**SUPPLIED DATA:**

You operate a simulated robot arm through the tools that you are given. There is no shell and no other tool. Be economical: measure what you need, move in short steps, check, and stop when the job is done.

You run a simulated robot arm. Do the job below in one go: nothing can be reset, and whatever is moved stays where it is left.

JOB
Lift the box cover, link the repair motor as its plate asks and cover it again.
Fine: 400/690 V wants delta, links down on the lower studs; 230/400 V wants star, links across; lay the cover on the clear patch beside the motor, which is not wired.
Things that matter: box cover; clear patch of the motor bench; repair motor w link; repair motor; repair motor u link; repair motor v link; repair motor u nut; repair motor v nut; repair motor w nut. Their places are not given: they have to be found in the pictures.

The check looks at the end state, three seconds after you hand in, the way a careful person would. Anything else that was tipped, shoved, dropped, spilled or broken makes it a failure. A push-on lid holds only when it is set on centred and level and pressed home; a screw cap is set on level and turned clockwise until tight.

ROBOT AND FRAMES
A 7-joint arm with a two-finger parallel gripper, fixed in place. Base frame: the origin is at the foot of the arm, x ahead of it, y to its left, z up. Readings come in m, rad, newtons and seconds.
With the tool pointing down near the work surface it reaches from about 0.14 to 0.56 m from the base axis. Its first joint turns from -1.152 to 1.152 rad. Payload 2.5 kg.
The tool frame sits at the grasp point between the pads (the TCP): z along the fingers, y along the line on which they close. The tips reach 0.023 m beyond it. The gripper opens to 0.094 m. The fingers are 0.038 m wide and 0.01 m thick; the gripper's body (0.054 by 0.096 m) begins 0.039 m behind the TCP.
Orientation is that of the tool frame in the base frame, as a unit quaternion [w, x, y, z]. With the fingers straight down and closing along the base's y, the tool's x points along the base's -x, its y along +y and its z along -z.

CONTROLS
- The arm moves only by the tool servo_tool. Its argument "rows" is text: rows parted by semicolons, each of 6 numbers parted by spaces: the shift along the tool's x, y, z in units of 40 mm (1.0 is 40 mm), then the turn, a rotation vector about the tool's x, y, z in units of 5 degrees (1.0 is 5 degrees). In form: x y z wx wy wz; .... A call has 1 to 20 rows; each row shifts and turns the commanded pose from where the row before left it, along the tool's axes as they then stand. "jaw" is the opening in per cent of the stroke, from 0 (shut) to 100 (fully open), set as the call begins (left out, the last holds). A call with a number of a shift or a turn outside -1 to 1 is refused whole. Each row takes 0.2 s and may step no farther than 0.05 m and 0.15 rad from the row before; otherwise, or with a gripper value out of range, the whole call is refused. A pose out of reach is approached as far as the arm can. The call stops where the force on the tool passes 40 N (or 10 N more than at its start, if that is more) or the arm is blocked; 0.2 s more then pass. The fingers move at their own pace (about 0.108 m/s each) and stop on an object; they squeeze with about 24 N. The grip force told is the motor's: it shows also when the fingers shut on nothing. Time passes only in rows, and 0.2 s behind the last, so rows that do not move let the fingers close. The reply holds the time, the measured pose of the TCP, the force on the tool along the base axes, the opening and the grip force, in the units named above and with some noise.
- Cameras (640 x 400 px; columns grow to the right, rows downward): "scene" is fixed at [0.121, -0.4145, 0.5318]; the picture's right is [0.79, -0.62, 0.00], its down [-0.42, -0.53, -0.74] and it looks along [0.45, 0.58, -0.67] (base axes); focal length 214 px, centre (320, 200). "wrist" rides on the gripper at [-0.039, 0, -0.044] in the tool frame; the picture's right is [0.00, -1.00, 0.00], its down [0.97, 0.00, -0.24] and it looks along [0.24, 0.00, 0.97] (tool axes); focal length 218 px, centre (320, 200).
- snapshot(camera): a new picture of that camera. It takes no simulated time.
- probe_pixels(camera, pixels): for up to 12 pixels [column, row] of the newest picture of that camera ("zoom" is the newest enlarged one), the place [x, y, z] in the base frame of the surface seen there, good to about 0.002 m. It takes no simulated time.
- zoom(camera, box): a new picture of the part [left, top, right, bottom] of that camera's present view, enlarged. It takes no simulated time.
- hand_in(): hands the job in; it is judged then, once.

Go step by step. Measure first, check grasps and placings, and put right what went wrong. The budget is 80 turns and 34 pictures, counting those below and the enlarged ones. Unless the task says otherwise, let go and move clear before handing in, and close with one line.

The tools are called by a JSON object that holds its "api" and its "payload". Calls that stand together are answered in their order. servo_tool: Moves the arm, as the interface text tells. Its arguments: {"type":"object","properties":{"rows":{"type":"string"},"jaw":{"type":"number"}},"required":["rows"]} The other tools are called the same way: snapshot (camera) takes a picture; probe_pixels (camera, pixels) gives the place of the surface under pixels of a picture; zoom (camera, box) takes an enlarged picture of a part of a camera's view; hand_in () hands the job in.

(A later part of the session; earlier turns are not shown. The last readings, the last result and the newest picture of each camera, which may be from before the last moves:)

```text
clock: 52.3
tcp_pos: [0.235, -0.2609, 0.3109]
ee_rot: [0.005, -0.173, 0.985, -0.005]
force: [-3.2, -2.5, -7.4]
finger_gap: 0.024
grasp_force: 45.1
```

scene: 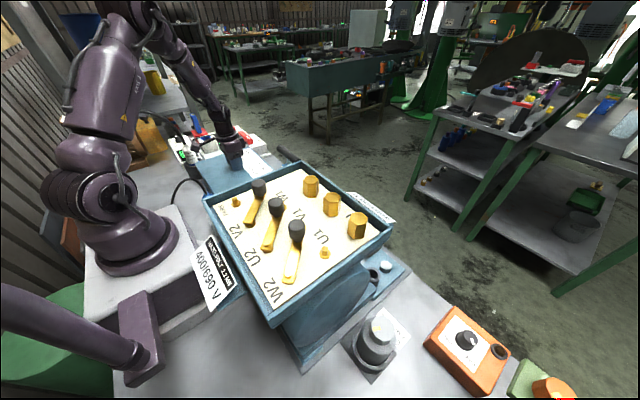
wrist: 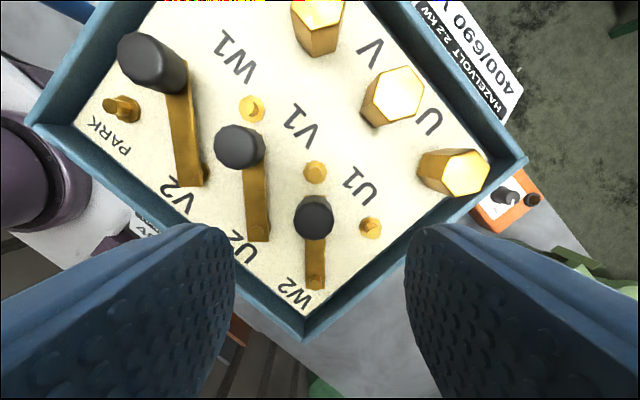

**EXERCISE DETAILS:** Reproduce the material word for word, minus the images. Use JSON: a list with one string for each line that is not empty.

**TASK RESULT:**
[
  "You operate a simulated robot arm through the tools that you are given. There is no shell and no other tool. Be economical: measure what you need, move in short steps, check, and stop when the job is done.",
  "You run a simulated robot arm. Do the job below in one go: nothing can be reset, and whatever is moved stays where it is left.",
  "JOB",
  "Lift the box cover, link the repair motor as its plate asks and cover it again.",
  "Fine: 400/690 V wants delta, links down on the lower studs; 230/400 V wants star, links across; lay the cover on the clear patch beside the motor, which is not wired.",
  "Things that matter: box cover; clear patch of the motor bench; repair motor w link; repair motor; repair motor u link; repair motor v link; repair motor u nut; repair motor v nut; repair motor w nut. Their places are not given: they have to be found in the pictures.",
  "The check looks at the end state, three seconds after you hand in, the way a careful person would. Anything else that was tipped, shoved, dropped, spilled or broken makes it a failure. A push-on lid holds only when it is set on centred and level and pressed home; a screw cap is set on level and turned clockwise until tight.",
  "ROBOT AND FRAMES",
  "A 7-joint arm with a two-finger parallel gripper, fixed in place. Base frame: the origin is at the foot of the arm, x ahead of it, y to its left, z up. Readings come in m, rad, newtons and seconds.",
  "With the tool pointing down near the work surface it reaches from about 0.14 to 0.56 m from the base axis. Its first joint turns from -1.152 to 1.152 rad. Payload 2.5 kg.",
  "The tool frame sits at the grasp point between the pads (the TCP): z along the fingers, y along the line on which they close. The tips reach 0.023 m beyond it. The gripper opens to 0.094 m. The fingers are 0.038 m wide and 0.01 m thick; the gripper's body (0.054 by 0.096 m) begins 0.039 m behind the TCP.",
  "Orientation is that of the tool frame in the base frame, as a unit quaternion [w, x, y, z]. With the fingers straight down and closing along the base's y, the tool's x points along the base's -x, its y along +y and its z along -z.",
  "CONTROLS",
  "- The arm moves only by the tool servo_tool. Its argument \"rows\" is text: rows parted by semicolons, each of 6 numbers parted by spaces: the shift along the tool's x, y, z in units of 40 mm (1.0 is 40 mm), then the turn, a rotation vector about the tool's x, y, z in units of 5 degrees (1.0 is 5 degrees). In form: x y z wx wy wz; .... A call has 1 to 20 rows; each row shifts and turns the commanded pose from where the row before left it, along the tool's axes as they then stand. \"jaw\" is the opening in per cent of the stroke, from 0 (shut) to 100 (fully open), set as the call begins (left out, the last holds). A call with a number of a shift or a turn outside -1 to 1 is refused whole. Each row takes 0.2 s and may step no farther than 0.05 m and 0.15 rad from the row before; otherwise, or with a gripper value out of range, the whole call is refused. A pose out of reach is approached as far as the arm can. The call stops where the force on the tool passes 40 N (or 10 N more than at its start, if that is more) or the arm is blocked; 0.2 s more then pass. The fingers move at their own pace (about 0.108 m/s each) and stop on an object; they squeeze with about 24 N. The grip force told is the motor's: it shows also when the fingers shut on nothing. Time passes only in rows, and 0.2 s behind the last, so rows that do not move let the fingers close. The reply holds the time, the measured pose of the TCP, the force on the tool along the base axes, the opening and the grip force, in the units named above and with some noise.",
  "- Cameras (640 x 400 px; columns grow to the right, rows downward): \"scene\" is fixed at [0.121, -0.4145, 0.5318]; the picture's right is [0.79, -0.62, 0.00], its down [-0.42, -0.53, -0.74] and it looks along [0.45, 0.58, -0.67] (base axes); focal length 214 px, centre (320, 200). \"wrist\" rides on the gripper at [-0.039, 0, -0.044] in the tool frame; the picture's right is [0.00, -1.00, 0.00], its down [0.97, 0.00, -0.24] and it looks along [0.24, 0.00, 0.97] (tool axes); focal length 218 px, centre (320, 200).",
  "- snapshot(camera): a new picture of that camera. It takes no simulated time.",
  "- probe_pixels(camera, pixels): for up to 12 pixels [column, row] of the newest picture of that camera (\"zoom\" is the newest enlarged one), the place [x, y, z] in the base frame of the surface seen there, good to about 0.002 m. It takes no simulated time.",
  "- zoom(camera, box): a new picture of the part [left, top, right, bottom] of that camera's present view, enlarged. It takes no simulated time.",
  "- hand_in(): hands the job in; it is judged then, once.",
  "Go step by step. Measure first, check grasps and placings, and put right what went wrong. The budget is 80 turns and 34 pictures, counting those below and the enlarged ones. Unless the task says otherwise, let go and move clear before handing in, and close with one line.",
  "The tools are called by a JSON object that holds its \"api\" and its \"payload\". Calls that stand together are answered in their order. servo_tool: Moves the arm, as the interface text tells. Its arguments: {\"type\":\"object\",\"properties\":{\"rows\":{\"type\":\"string\"},\"jaw\":{\"type\":\"number\"}},\"required\":[\"rows\"]} The other tools are called the same way: snapshot (camera) takes a picture; probe_pixels (camera, pixels) gives the place of the surface under pixels of a picture; zoom (camera, box) takes an enlarged picture of a part of a camera's view; hand_in () hands the job in.",
  "(A later part of the session; earlier turns are not shown. The last readings, the last result and the newest picture of each camera, which may be from before the last moves:)",
  "```text",
  "clock: 52.3",
  "tcp_pos: [0.235, -0.2609, 0.3109]",
  "ee_rot: [0.005, -0.173, 0.985, -0.005]",
  "force: [-3.2, -2.5, -7.4]",
  "finger_gap: 0.024",
  "grasp_force: 45.1",
  "```",
  "scene: ",
  "wrist: "
]